■ **SHORT EXERCISE**
Where a line in the listing contains the string "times", copy that line out.

■ **INFORMATION SHOWN**
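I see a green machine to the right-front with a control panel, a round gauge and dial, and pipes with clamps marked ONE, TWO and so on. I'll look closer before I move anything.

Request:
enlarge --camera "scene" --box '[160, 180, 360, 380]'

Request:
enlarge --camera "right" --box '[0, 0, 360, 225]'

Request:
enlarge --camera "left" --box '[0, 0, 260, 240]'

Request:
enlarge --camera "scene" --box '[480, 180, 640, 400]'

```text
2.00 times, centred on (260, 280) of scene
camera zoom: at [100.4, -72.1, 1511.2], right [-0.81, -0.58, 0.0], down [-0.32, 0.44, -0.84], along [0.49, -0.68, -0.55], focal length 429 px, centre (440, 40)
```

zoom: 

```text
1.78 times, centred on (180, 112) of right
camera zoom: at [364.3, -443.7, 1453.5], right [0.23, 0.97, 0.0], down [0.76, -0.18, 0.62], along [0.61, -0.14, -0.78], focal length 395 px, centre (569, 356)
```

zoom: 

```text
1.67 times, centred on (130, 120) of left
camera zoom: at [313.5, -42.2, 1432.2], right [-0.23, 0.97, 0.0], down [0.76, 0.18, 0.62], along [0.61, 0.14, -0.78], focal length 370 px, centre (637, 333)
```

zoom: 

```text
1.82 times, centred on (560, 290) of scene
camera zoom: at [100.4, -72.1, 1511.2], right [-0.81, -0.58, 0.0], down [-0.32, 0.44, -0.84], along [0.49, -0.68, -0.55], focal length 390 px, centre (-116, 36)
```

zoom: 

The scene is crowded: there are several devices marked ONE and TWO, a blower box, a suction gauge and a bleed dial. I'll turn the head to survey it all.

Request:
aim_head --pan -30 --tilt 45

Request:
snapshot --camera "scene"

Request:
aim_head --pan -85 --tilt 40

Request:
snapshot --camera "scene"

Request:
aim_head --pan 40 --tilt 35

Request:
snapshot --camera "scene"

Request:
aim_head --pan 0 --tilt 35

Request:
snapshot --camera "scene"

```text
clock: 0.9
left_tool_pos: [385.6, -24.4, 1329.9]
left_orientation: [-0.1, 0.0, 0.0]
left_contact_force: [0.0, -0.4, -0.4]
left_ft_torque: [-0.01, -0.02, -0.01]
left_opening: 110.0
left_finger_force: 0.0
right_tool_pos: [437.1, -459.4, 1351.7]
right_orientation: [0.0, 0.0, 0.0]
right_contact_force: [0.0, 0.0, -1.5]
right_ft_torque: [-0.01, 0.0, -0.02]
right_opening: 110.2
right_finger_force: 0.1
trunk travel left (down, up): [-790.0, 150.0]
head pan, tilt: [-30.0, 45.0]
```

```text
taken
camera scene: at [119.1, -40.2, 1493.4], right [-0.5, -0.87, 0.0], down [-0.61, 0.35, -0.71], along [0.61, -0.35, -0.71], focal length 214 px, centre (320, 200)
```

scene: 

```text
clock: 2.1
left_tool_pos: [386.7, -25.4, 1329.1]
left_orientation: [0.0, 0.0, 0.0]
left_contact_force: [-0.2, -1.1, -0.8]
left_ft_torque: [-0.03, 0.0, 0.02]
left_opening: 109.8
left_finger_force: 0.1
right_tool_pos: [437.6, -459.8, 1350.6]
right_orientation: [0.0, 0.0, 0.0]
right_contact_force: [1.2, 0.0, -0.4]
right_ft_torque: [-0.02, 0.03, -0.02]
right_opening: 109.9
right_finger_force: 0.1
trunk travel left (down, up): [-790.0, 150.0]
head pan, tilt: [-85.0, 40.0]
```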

■ **TASK RESPONSE**
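2.00 times, centred on (260, 280) of scene
1.78 times, centred on (180, 112) of right
1.67 times, centred on (130, 120) of left
1.82 times, centred on (560, 290) of scene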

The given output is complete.